You know sometimes you can just feel another world at the same time, maybe it is some higher self or just being more connected," asks Athens, GA-based THAYER SARRANO rhetorically about the inspiration for her new album Wings Alleluia which is set for release on March 29, 2019 via The Guildwater Group. Deeply poetic and musically pastoral, her fourth album is an exploration of textures and melodies reinforcing the title that Americana UK bestowed upon her as "The New Queen of Shoegaze."
"Grace Goes On" opens with an odd reverb-heavy twinkling instrument that sounds almost celestial before launching into a rhythm-heavy pop track. "That instrument is a Chimeatron," she laughs. "It was in a room at [Let's Active founder] Mitch Easter's studio, The Fidelitorium, where Drew Vandenberg (who also engineered 2012's Lift Your Eyes to the Hills) and I made the record.
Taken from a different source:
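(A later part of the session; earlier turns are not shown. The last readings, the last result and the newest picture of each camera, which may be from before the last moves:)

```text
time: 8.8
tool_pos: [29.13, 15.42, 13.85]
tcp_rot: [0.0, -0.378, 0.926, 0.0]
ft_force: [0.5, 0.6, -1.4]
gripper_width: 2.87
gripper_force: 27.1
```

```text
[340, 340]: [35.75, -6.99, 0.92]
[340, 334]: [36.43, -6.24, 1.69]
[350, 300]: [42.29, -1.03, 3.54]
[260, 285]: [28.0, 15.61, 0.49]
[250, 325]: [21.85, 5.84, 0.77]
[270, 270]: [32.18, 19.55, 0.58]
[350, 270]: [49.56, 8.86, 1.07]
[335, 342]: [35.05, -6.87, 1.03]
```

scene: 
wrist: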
It's this little old, beautiful tiny thing. I think there are hammers inside that hit bells and it has a tube amp in it."
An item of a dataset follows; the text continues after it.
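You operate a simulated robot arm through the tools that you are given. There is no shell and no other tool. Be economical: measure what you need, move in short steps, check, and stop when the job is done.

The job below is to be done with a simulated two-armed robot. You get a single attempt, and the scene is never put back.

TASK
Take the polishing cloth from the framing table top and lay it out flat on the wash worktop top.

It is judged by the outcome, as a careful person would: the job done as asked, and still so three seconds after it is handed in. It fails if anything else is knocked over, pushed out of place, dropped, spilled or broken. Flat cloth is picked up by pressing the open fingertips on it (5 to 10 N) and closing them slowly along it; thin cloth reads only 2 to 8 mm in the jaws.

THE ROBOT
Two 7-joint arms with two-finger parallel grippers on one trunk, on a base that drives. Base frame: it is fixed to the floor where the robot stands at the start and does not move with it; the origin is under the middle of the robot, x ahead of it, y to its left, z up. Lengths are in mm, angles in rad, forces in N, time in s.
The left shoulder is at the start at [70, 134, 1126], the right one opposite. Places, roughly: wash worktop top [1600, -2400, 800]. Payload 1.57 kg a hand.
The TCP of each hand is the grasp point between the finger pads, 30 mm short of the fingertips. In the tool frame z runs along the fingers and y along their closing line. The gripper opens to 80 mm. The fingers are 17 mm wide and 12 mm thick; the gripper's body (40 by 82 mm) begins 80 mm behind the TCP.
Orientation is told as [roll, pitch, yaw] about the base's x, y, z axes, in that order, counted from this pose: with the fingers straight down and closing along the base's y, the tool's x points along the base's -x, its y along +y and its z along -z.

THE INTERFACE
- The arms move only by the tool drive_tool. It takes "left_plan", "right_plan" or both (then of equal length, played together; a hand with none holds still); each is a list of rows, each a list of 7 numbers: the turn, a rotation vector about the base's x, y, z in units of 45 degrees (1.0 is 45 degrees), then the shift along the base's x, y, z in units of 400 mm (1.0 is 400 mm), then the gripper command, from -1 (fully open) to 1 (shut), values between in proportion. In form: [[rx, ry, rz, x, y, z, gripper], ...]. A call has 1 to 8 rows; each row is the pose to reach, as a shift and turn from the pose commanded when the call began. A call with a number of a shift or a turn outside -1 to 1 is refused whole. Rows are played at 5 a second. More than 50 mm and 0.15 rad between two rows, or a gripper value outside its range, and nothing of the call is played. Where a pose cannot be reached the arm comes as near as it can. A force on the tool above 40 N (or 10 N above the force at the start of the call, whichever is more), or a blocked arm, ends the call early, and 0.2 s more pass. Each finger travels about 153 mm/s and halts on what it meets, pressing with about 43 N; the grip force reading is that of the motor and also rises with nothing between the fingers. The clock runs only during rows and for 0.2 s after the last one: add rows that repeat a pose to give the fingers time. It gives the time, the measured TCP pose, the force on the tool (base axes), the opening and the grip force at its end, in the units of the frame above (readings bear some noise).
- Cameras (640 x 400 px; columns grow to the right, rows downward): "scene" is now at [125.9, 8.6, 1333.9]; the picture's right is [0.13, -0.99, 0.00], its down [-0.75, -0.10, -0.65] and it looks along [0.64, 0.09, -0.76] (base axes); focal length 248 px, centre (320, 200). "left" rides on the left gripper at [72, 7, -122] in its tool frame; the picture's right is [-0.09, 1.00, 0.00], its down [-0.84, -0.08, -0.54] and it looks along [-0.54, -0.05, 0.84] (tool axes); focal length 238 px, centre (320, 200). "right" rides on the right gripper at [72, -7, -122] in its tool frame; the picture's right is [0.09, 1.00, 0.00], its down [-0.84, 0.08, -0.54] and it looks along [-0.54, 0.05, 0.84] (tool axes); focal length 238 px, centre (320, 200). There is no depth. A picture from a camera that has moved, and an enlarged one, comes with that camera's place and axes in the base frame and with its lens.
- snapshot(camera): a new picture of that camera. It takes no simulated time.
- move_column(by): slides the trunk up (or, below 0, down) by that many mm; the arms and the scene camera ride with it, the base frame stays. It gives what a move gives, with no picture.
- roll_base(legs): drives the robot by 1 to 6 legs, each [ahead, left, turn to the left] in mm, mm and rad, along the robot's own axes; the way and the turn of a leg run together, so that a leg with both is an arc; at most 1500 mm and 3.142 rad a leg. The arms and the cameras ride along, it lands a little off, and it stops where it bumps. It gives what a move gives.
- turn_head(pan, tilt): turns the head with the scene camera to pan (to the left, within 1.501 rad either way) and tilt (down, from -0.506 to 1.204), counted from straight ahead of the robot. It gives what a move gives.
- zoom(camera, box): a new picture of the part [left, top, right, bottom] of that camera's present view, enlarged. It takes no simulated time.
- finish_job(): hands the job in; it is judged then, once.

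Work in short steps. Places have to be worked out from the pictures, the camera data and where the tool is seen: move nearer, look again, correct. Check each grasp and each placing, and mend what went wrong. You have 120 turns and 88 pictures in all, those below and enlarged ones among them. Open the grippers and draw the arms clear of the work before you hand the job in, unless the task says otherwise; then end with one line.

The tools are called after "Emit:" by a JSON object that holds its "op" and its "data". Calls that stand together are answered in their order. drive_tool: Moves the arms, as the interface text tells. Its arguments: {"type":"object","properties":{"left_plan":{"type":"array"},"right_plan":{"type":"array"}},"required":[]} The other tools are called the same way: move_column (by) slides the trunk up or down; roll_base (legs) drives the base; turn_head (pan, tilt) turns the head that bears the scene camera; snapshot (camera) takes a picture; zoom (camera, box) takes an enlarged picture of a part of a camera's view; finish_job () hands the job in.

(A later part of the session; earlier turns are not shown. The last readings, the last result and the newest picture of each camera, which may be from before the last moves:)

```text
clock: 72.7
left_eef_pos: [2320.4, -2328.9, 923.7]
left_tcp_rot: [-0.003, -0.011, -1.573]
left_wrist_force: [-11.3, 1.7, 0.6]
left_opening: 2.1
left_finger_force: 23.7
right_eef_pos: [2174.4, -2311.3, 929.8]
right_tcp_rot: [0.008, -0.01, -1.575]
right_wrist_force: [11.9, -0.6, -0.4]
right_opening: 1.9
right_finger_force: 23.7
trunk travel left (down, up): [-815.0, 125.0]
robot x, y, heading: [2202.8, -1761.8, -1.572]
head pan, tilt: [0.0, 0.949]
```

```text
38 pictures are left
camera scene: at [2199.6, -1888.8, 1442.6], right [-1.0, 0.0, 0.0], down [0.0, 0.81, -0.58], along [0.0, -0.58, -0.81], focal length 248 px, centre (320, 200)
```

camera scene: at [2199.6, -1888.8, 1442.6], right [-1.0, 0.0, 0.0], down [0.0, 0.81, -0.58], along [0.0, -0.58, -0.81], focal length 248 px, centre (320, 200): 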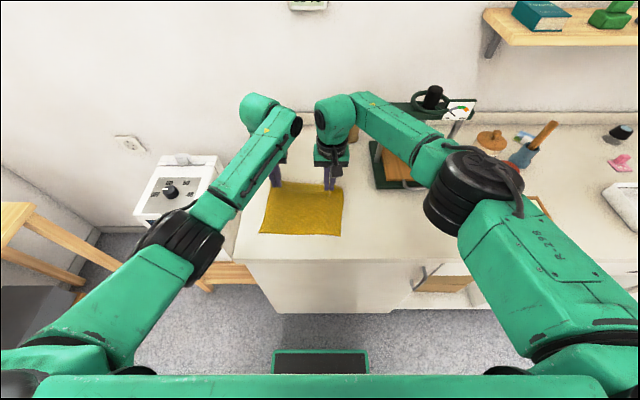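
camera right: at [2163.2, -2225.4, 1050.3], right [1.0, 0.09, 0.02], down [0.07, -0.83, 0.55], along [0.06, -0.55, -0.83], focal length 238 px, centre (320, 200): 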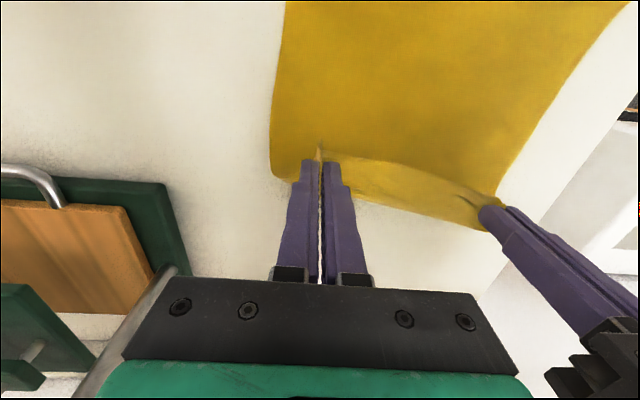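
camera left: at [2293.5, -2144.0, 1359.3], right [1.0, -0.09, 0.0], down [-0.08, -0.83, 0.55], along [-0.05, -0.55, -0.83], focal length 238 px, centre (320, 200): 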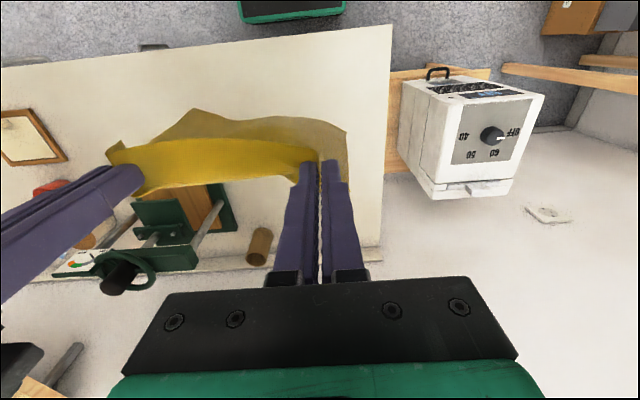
The song itself is about cycles and how life tends to repeat itself. "I had the groove for a while and knew its meaning had something to do with circles and cycles, because that was the feeling the riff was showing me," she explains. "It made me wonder if I am ever learning or making progress when you feel like any moment you are right back where you started, just like in a video game where you have to repeat levels to move ahead."
The follow-up to 2015's Shaky, Wings Alleluia displays the layered tapestry she musically weaves that Huffington Post called "a Southern-psych dreamland, bottling up ghosts and bringing them to life through her ethereal hymns." From the moody opening track "O My Soul" that tickles the lower registers while Thayer's otherworldly vocals soars above, to the guitar-led meditation "These Arms" which traipses over a backwoods-ian twang, to the dramatic "White Shores", the album exists on an almost transcendental level, a mindset that she subscribes to. Thayer explains, "I'll be dealing with whatever is happening in front of me or the emotion of a beautiful or terrible situation, and the lyrics that I'll get for some reason usually tend to come more from the abstract higher place because it provides more clarity."
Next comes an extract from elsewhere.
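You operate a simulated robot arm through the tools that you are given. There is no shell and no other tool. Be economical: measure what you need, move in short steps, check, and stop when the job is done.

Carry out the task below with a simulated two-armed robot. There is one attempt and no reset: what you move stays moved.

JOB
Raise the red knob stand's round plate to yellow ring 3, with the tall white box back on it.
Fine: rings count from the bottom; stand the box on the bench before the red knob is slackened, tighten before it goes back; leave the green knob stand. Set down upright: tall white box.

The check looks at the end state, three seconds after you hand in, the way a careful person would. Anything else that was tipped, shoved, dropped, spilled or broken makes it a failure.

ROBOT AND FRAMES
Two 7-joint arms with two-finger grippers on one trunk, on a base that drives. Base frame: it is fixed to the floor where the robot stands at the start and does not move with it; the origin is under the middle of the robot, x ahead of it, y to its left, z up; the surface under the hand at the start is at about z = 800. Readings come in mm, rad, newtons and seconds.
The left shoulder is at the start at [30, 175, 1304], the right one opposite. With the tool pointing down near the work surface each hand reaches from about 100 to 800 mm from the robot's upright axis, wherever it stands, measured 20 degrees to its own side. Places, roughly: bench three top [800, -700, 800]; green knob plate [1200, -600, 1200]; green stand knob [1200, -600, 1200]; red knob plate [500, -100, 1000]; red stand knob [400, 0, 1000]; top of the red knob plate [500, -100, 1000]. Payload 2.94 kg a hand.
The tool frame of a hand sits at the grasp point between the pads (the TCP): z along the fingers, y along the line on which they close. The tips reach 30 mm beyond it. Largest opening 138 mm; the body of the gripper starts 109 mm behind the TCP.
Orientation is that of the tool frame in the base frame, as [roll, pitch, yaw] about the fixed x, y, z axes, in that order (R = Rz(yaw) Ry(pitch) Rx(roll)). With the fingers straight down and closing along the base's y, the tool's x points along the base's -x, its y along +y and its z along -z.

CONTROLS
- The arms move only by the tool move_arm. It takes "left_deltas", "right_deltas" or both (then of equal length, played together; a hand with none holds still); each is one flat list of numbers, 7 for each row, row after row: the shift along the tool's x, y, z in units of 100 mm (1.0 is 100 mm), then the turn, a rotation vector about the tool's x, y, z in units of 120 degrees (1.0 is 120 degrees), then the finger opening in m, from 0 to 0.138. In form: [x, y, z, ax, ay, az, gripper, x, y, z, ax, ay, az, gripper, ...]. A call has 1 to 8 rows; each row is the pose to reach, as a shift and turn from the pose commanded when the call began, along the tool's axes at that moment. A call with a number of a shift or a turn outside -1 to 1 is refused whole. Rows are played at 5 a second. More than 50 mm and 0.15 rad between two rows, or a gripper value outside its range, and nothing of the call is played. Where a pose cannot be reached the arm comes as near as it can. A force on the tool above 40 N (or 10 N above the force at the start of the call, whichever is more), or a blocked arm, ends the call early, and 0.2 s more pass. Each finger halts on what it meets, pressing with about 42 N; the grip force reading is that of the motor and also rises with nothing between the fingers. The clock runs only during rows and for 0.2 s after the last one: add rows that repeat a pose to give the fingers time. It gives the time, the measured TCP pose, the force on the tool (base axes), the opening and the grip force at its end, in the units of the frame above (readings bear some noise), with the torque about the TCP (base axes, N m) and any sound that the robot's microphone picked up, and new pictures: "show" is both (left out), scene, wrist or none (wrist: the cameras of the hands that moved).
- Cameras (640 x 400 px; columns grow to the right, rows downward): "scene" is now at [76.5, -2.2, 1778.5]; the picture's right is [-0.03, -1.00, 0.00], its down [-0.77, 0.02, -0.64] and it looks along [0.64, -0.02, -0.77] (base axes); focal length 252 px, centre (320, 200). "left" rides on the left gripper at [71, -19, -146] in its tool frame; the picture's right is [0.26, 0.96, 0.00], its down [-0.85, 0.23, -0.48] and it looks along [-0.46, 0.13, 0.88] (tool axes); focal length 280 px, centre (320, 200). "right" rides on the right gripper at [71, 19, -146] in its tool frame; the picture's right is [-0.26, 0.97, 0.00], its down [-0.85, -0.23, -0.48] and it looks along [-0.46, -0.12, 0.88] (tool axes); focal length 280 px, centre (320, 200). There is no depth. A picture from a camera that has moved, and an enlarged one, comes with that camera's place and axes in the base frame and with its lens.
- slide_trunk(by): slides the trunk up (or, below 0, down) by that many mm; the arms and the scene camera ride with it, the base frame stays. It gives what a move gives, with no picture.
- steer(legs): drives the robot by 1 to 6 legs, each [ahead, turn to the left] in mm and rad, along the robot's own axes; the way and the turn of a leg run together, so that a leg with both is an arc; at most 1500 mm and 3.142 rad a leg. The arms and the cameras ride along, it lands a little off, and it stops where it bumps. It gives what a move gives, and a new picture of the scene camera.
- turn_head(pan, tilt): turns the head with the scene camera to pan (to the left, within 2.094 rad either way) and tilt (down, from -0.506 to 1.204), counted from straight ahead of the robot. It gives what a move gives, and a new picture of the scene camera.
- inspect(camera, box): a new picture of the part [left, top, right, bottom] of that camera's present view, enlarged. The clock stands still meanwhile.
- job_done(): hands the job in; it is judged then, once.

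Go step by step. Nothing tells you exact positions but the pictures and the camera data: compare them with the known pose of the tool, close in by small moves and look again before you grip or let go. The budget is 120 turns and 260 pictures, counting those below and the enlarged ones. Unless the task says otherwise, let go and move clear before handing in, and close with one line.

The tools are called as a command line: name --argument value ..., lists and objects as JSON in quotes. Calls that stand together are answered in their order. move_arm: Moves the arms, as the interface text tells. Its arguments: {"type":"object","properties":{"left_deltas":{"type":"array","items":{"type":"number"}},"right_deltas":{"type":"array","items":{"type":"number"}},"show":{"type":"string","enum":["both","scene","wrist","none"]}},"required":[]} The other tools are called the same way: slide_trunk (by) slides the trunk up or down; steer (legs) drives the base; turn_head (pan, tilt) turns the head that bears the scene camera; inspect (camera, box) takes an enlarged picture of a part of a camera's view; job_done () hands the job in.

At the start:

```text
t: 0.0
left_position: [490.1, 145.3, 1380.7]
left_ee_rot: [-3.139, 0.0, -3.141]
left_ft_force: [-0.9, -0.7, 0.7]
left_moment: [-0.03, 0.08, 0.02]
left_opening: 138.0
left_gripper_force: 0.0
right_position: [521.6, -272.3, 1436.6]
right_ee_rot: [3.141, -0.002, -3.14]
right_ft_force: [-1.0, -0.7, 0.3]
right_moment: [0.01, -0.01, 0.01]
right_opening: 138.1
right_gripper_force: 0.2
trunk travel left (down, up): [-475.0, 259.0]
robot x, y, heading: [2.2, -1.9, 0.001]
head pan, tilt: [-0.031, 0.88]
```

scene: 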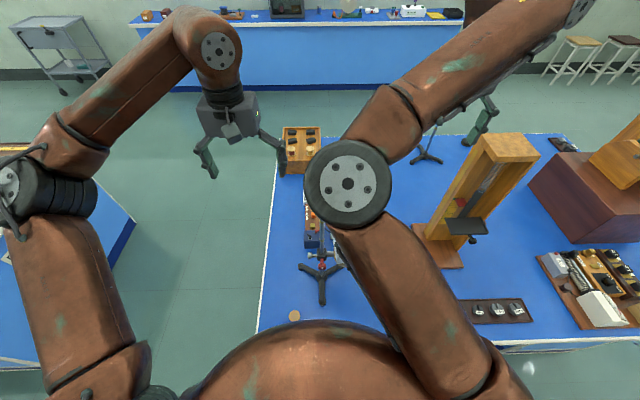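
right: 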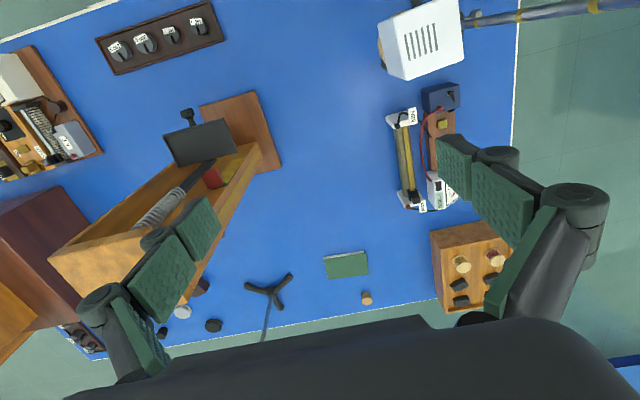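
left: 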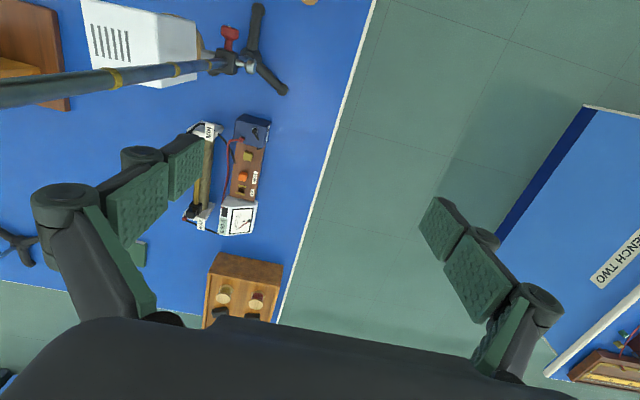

A multi-instrumentalist - she is a classically-trained pianist and also plays pedal steel guitar, oboe, and percussion, Thayer has been composing instrumentals since she was a child while also feeding her visual creative outlet through paintings, drawings and sculpture. Uniquely finding lyrical inspirations from her own artwork, it allows her to tap into her emotions and internal dialogue better than writing a linear storyline. "I have always done a lot of paintings and drawings - sometimes little sculptures - that help me translate something," she explains. "For this album, there were a lot of fragments of drawings that would help me create a lyric, so my sketchbook is filled with drawings that inspired lyrics throughout the album."
Since 2009, she has released three LPs and toured heavily, headlining tours in the US and Europe, as well as supporting Drive-By Truckers, Television, Robyn Hitchcock, Camper Van Beethoven, Cracker, Nicole Atkins, The Whigs, she has also been a featured guest vocalist at a Big Star's Third show in Athens amongst other things. In the studio, she has shared songwriter in the rounds with Patterson Hood (DBTs), Mike Mills (R.E.M.), Dave Marr (Star-Room Boys) and others. Her songs have been featured on network television, in the Netherlands' Groninger Museum, and she won the Flagpole Music Award for Music Video of the Year (2016) for "Shaky." Last October, she released a 7 inch with a book of drawings for the stand alone track, "I Will Never Be Used to Your Beauty," with a cover of Leonard Cohen's "If It Be Your Will" as its b-side, featuring producer and artist Andy Lemaster.
Her new LP will be released on March 29, 2019 and features the Athens Cowboy Choir, T. Hardy Morris, Justin Collins, Parker Gispert, Billy Bennet, and more on backing vocals.